D5.4 Lattice Energy

Refer back to Activity: Analyzing Formation of an Ion Pair. The third step involved bringing one Li+ ion close to one F ion, which lowered the energy. When a large number of oppositely charged ions are brought close together to form a crystal lattice, the energy is lowered even more, because more ions are close together in a structure where attractive forces predominate over repulsive forces.

The lattice energy of an ionic compound is defined as the decrease in energy when the ionic crystal lattice forms from the separated ions. Lattice energy can be calculated using a modified form of Coulomb’s law; some calculated lattice energies are in Table 1. (Note that because lattice energy is defined as a decrease in energy, a large positive lattice energy corresponds to a large negative ΔE, that is, a very stable (low energy) ionic solid.)
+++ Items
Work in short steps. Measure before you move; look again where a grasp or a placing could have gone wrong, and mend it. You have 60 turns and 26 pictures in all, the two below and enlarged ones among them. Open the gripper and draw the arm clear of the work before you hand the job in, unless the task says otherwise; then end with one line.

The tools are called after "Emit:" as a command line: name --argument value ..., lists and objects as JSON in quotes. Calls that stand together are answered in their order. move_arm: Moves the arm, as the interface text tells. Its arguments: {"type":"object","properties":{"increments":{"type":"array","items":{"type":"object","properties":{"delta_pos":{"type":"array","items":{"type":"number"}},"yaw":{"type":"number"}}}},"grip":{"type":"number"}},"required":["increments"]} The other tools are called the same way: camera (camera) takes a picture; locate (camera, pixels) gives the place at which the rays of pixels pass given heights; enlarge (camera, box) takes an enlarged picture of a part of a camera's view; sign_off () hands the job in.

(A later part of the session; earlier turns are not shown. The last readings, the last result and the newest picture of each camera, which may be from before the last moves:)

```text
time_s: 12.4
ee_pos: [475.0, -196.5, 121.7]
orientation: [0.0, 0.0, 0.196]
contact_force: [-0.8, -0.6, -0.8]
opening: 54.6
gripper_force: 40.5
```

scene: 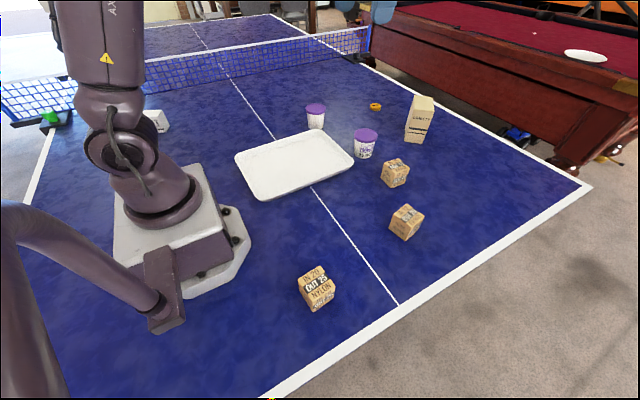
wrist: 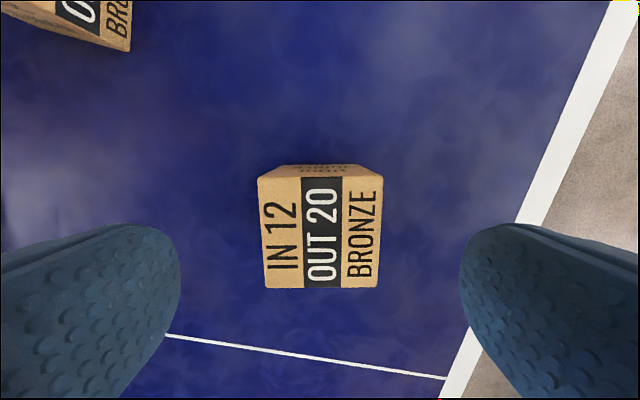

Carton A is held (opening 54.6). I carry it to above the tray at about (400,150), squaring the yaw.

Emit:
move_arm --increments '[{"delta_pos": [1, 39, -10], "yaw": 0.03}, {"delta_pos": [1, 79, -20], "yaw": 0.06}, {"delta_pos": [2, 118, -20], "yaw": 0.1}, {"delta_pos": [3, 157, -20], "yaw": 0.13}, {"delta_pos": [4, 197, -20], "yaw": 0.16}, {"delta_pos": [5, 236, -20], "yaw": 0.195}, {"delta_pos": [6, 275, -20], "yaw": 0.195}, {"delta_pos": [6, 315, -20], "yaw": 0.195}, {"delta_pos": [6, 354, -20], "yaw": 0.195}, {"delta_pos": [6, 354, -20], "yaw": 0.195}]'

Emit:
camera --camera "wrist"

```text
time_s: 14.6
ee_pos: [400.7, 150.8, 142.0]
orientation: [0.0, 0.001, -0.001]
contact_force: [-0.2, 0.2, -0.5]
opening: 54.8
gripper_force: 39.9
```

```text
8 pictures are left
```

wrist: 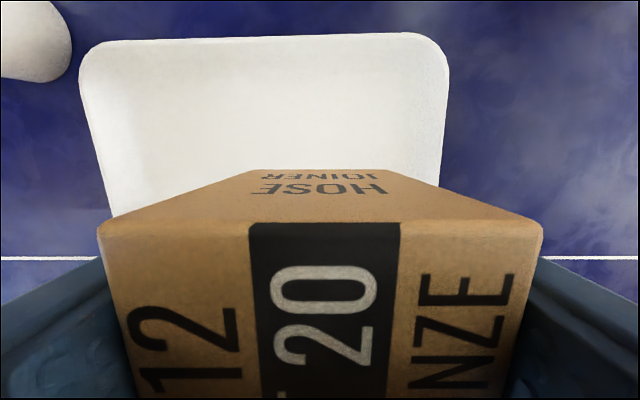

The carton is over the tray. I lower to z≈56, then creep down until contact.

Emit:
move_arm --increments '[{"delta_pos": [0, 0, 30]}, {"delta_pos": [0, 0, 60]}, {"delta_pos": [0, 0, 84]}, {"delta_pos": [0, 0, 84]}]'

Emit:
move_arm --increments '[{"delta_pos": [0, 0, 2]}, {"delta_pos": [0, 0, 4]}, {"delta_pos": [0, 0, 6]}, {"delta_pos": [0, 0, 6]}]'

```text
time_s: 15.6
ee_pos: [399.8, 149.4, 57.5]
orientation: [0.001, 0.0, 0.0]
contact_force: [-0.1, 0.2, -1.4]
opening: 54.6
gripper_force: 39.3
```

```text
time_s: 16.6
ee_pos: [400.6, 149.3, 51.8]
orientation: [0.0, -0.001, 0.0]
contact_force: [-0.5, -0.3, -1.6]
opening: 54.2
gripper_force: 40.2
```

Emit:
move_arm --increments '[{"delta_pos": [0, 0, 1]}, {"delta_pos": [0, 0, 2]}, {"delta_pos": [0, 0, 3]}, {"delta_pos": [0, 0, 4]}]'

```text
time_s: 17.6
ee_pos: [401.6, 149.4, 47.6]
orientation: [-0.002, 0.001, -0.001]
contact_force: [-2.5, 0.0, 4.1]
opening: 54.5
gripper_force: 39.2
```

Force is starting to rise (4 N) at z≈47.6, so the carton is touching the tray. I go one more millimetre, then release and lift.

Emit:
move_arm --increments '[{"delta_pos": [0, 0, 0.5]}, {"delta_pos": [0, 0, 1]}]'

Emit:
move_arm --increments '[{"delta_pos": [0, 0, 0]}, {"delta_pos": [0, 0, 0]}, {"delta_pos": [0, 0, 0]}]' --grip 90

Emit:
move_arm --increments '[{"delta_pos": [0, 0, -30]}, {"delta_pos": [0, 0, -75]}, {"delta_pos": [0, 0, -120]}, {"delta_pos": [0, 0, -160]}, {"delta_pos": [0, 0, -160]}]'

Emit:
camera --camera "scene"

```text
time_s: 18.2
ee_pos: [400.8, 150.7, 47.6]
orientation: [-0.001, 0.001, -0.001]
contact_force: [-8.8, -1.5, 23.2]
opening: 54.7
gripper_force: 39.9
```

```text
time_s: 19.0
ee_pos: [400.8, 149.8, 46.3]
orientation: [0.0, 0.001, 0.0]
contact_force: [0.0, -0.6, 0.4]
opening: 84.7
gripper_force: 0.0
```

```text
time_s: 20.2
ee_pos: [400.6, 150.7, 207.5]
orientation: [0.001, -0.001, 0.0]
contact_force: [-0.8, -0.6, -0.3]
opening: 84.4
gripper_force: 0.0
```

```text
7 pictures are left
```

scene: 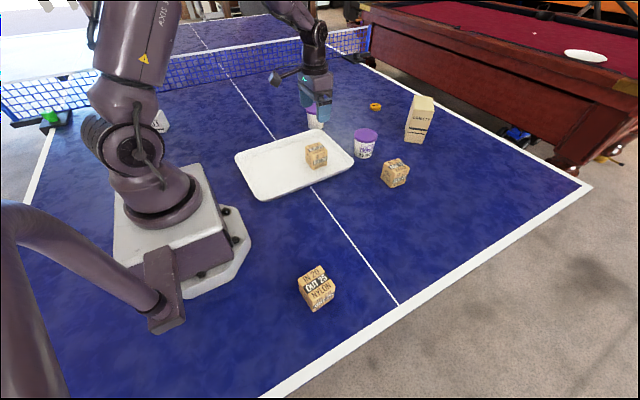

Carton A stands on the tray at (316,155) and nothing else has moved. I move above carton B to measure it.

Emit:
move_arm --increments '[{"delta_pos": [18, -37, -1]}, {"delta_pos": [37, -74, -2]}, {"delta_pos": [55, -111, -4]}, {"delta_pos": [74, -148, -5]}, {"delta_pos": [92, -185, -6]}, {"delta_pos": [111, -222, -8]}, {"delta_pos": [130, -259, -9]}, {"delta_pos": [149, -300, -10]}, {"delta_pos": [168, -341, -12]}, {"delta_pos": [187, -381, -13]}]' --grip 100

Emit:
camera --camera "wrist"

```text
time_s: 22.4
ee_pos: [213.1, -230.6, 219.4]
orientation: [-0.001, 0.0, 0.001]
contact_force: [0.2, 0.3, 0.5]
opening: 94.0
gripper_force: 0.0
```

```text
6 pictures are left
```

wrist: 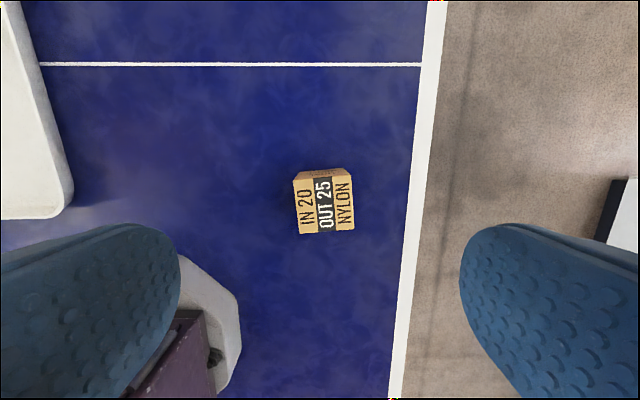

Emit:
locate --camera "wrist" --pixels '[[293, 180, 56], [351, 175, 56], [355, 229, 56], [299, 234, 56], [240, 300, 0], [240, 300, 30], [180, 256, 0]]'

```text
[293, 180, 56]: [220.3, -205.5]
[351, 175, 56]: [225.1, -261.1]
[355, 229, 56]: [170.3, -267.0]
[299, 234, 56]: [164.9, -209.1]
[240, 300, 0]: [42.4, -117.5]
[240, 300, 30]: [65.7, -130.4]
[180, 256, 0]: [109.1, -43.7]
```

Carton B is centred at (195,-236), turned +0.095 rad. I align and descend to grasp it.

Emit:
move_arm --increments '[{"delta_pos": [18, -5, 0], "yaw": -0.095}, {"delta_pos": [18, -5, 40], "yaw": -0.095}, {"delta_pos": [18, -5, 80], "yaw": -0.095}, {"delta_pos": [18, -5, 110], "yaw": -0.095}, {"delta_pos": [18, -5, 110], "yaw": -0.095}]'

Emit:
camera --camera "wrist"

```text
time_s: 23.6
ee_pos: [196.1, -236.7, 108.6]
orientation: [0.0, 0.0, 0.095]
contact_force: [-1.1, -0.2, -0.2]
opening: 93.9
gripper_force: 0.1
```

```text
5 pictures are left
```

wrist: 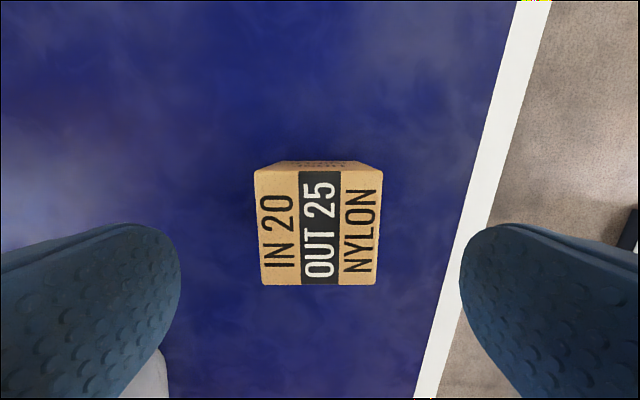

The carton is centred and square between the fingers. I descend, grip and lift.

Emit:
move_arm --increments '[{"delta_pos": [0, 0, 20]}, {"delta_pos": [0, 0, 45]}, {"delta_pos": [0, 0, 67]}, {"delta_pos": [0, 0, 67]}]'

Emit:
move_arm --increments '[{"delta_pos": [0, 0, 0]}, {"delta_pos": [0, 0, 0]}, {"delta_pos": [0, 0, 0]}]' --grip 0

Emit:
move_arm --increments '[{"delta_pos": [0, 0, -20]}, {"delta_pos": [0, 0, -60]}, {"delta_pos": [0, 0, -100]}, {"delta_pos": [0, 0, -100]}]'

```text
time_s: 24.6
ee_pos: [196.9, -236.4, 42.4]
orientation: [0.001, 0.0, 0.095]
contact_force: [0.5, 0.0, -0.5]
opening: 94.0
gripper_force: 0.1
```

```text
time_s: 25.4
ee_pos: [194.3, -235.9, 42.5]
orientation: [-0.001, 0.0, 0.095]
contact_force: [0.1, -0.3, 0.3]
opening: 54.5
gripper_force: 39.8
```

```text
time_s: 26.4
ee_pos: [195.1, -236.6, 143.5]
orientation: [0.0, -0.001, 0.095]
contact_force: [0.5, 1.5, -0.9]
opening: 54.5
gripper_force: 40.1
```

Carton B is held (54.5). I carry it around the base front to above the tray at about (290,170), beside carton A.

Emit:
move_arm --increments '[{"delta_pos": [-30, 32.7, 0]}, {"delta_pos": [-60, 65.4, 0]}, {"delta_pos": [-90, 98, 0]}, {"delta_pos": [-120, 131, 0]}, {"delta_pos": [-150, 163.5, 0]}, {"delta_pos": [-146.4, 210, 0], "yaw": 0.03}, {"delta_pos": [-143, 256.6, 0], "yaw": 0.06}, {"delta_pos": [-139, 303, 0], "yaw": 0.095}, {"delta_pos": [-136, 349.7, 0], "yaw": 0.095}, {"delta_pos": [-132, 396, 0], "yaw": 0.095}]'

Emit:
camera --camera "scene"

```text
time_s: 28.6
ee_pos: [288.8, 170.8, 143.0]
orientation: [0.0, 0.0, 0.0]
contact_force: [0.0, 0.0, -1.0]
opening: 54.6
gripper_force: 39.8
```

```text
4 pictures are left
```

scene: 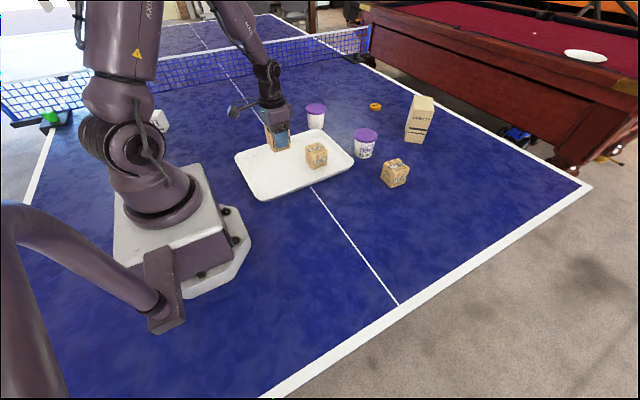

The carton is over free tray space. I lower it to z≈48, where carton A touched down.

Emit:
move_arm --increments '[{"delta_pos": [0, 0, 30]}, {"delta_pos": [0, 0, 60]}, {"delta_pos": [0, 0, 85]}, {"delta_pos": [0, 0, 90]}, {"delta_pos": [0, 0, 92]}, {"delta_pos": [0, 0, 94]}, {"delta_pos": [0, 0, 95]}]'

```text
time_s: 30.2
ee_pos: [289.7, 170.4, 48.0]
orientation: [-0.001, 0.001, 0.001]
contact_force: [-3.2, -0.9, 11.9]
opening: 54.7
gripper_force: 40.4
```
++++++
Substance Lattice Energy (kJ/mol)
NaI 682
CaI2 1971
MgI2 2293
NaOH 887
Na2O 2481
NaNO3 755
Ca3(PO4)2 10,602
CaCO3 2804
Table: Calculated Lattice Energies. Representative values from CRC Handbook of Chemistry and Physics (2004).
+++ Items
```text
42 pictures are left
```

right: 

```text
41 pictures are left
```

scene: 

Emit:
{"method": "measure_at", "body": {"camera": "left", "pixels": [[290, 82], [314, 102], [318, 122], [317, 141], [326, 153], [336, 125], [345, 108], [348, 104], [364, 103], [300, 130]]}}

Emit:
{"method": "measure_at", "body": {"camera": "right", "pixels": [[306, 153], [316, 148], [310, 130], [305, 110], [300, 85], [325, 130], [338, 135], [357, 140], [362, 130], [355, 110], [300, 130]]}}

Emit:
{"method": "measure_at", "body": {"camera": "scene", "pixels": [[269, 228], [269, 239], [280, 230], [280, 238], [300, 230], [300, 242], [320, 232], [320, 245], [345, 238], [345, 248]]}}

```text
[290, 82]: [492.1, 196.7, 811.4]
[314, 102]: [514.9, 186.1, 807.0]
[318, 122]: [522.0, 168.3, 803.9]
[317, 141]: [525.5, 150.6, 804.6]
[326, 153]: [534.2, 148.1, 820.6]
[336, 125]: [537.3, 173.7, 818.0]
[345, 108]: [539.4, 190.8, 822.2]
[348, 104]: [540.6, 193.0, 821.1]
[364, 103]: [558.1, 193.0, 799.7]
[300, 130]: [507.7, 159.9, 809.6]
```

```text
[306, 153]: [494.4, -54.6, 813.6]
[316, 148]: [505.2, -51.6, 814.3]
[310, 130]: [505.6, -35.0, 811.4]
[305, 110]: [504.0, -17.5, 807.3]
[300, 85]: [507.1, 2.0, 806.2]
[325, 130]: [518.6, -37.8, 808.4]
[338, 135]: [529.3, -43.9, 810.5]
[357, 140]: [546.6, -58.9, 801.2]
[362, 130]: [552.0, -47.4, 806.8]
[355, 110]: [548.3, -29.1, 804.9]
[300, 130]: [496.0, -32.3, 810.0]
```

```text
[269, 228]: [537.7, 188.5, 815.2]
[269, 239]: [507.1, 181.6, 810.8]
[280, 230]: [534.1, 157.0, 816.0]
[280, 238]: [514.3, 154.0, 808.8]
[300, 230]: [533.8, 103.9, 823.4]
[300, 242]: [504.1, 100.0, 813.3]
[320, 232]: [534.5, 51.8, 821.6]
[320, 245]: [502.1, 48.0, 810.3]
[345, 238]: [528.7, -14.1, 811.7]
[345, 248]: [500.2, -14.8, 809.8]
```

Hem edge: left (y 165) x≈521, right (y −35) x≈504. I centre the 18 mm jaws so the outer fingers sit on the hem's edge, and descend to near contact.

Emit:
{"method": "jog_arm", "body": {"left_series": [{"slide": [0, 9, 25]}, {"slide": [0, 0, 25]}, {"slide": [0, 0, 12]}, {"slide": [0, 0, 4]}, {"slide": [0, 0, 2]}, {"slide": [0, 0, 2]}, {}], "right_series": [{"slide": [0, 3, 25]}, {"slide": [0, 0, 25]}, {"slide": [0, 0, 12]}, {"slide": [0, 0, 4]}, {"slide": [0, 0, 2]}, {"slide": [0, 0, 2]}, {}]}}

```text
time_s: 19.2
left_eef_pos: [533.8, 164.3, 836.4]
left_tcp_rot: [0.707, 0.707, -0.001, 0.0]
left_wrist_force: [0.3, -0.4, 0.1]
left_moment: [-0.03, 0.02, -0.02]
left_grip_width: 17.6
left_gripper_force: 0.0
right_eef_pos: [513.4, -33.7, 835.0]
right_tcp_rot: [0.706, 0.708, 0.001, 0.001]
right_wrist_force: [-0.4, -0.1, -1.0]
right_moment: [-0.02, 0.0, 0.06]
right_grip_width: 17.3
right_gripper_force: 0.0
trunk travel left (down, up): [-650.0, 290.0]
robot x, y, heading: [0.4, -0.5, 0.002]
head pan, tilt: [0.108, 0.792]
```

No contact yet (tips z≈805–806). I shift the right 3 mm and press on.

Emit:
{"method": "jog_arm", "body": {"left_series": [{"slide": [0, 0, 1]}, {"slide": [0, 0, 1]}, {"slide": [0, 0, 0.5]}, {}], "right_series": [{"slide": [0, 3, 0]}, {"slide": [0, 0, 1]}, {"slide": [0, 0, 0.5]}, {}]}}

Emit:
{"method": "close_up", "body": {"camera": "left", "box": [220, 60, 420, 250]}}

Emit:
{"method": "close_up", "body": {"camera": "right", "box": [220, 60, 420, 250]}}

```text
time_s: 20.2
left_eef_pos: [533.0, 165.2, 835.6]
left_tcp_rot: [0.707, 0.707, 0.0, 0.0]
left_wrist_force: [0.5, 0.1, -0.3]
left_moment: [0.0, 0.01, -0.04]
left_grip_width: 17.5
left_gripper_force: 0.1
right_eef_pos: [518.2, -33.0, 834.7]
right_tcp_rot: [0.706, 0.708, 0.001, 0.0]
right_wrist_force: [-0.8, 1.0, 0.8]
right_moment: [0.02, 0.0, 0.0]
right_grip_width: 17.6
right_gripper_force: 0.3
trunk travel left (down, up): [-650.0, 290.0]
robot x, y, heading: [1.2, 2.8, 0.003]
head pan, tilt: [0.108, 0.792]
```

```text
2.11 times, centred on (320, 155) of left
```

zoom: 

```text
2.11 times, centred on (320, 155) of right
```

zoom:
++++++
Lattice energies have a wide range of values depending on which ions make up a compound. Consider, for example, why the lattice energy increases as you go from NaI, to CaI2, to MgI2 (first three rows in Table 1).
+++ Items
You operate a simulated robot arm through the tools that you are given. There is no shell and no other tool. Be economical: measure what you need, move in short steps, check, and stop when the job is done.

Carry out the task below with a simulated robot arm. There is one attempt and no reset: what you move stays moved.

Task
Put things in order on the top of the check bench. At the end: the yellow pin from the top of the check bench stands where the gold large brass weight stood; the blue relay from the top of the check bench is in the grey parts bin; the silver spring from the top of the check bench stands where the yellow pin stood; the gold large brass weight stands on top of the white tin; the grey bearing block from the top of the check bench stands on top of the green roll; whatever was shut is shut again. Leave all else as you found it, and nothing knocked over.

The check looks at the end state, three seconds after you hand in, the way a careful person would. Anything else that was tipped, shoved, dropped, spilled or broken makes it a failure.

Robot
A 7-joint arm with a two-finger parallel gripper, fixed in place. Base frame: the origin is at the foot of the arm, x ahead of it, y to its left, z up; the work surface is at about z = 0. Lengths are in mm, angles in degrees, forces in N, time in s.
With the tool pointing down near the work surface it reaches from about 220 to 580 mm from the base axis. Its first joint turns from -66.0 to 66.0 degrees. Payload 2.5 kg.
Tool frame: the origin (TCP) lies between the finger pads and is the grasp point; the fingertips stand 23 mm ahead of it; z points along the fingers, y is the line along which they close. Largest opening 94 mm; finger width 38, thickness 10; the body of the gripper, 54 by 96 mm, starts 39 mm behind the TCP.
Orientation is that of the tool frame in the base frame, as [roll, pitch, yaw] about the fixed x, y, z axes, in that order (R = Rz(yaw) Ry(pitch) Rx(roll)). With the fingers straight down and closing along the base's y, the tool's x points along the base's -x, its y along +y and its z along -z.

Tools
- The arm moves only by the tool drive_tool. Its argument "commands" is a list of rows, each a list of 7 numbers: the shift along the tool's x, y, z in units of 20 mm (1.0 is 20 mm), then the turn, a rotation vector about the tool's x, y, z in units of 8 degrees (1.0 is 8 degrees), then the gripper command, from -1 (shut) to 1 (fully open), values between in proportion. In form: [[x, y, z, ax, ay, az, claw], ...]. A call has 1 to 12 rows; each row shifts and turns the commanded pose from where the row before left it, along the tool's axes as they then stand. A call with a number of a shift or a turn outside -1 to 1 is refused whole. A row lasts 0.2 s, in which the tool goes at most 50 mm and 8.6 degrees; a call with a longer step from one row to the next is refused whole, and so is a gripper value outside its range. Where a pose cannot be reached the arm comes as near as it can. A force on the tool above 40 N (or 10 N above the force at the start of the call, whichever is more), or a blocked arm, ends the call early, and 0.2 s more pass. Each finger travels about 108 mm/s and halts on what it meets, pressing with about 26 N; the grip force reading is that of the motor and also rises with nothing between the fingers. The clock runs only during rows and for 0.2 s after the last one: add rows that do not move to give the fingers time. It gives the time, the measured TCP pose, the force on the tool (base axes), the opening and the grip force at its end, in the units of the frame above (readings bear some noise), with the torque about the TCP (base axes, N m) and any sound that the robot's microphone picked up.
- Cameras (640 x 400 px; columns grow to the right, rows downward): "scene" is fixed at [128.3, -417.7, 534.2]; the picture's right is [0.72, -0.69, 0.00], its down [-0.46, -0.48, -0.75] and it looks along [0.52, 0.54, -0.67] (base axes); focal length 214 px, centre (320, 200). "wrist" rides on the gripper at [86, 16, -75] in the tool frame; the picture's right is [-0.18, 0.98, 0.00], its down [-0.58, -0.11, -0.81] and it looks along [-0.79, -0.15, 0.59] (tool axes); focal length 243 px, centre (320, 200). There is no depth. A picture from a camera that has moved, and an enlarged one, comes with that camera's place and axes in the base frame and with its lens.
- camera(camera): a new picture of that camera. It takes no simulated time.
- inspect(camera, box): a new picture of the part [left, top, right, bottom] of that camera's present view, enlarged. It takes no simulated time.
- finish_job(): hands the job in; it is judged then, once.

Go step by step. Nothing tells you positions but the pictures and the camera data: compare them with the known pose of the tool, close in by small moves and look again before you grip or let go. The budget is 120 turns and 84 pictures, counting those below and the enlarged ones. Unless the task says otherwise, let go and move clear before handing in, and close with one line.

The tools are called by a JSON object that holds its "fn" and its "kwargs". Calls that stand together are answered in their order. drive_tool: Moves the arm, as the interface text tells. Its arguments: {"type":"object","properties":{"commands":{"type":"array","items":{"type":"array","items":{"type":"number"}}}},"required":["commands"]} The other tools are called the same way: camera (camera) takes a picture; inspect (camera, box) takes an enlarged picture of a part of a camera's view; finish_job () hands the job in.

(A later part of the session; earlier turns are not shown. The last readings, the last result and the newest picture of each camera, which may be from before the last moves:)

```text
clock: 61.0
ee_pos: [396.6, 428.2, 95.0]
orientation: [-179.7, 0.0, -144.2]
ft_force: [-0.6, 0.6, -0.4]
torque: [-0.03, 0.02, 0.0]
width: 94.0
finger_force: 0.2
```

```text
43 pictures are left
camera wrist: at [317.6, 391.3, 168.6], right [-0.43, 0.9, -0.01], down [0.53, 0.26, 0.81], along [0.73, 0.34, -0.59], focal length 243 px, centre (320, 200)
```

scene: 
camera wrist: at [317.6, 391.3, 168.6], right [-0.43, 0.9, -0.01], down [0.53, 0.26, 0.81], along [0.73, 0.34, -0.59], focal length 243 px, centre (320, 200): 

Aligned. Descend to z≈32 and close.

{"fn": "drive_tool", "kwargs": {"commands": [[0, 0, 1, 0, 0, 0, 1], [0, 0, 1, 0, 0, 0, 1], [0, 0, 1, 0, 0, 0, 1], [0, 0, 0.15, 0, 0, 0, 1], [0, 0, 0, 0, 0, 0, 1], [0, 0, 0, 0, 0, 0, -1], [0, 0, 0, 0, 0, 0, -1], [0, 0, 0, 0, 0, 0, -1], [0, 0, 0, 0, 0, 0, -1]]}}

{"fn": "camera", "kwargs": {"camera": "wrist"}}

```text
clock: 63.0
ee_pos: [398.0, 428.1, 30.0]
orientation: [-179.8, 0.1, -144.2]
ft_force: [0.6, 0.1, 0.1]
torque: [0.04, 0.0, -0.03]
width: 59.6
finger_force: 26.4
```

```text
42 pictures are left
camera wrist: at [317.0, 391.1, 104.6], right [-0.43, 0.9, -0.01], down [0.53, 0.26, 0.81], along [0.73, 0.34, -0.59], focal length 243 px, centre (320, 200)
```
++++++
According to Coulomb’s law,  E_{\text{p}} = k_e\frac{Q_1Q_2}{r} , the lattice energy is directly proportional to the sizes of the charges on the ions and inversely proportional to the distance between them (the sum of their ionic radii). Thus, we can compare NaI, CaI2, and MgI2 with respect to magnitudes of charges and sizes of ions.

Magnitudes of Charges: NaI consists of 1+ ions and 1− ions; CaI2 and MgI2 consist of 2+ ions and 1− ions.

Because the magnitude of Q1Q2 is larger, the lattice energies of CaI2 and MgI2 should be larger than for NaI.

Sizes of ions: All three compounds contain I anions, so we only need to compare cation radii.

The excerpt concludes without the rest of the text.